• **Problem description**
From the line containing "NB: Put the" down to the last line of the material, return those lines verbatim and only those.
────────
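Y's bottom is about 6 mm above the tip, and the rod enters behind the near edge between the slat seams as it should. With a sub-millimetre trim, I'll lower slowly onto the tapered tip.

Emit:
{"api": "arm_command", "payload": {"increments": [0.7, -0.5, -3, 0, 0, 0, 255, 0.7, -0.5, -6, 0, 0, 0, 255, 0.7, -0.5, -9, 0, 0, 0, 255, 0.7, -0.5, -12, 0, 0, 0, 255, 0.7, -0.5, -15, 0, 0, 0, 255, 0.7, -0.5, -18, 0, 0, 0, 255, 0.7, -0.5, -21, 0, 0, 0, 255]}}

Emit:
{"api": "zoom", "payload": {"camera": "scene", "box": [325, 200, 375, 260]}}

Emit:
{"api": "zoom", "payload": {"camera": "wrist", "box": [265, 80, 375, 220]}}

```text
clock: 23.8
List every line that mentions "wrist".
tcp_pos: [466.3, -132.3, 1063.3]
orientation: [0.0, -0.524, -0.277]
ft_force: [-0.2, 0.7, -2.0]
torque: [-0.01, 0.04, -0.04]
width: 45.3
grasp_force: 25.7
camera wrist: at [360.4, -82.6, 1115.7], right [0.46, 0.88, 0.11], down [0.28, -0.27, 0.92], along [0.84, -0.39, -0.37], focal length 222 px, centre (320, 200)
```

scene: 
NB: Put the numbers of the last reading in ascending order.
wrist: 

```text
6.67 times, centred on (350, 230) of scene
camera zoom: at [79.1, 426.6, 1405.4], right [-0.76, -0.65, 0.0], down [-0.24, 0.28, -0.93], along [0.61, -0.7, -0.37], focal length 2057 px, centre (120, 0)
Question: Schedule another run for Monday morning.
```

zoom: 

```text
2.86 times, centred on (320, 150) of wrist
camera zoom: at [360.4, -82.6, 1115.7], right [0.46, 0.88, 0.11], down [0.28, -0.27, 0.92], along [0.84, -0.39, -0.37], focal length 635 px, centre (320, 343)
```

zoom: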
────────
• **Solved problem**
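NB: Put the numbers of the last reading in ascending order.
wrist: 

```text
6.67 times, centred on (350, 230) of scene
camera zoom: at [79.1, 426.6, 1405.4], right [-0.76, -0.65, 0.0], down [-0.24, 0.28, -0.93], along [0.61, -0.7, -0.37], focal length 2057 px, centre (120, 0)
Question: Schedule another run for Monday morning.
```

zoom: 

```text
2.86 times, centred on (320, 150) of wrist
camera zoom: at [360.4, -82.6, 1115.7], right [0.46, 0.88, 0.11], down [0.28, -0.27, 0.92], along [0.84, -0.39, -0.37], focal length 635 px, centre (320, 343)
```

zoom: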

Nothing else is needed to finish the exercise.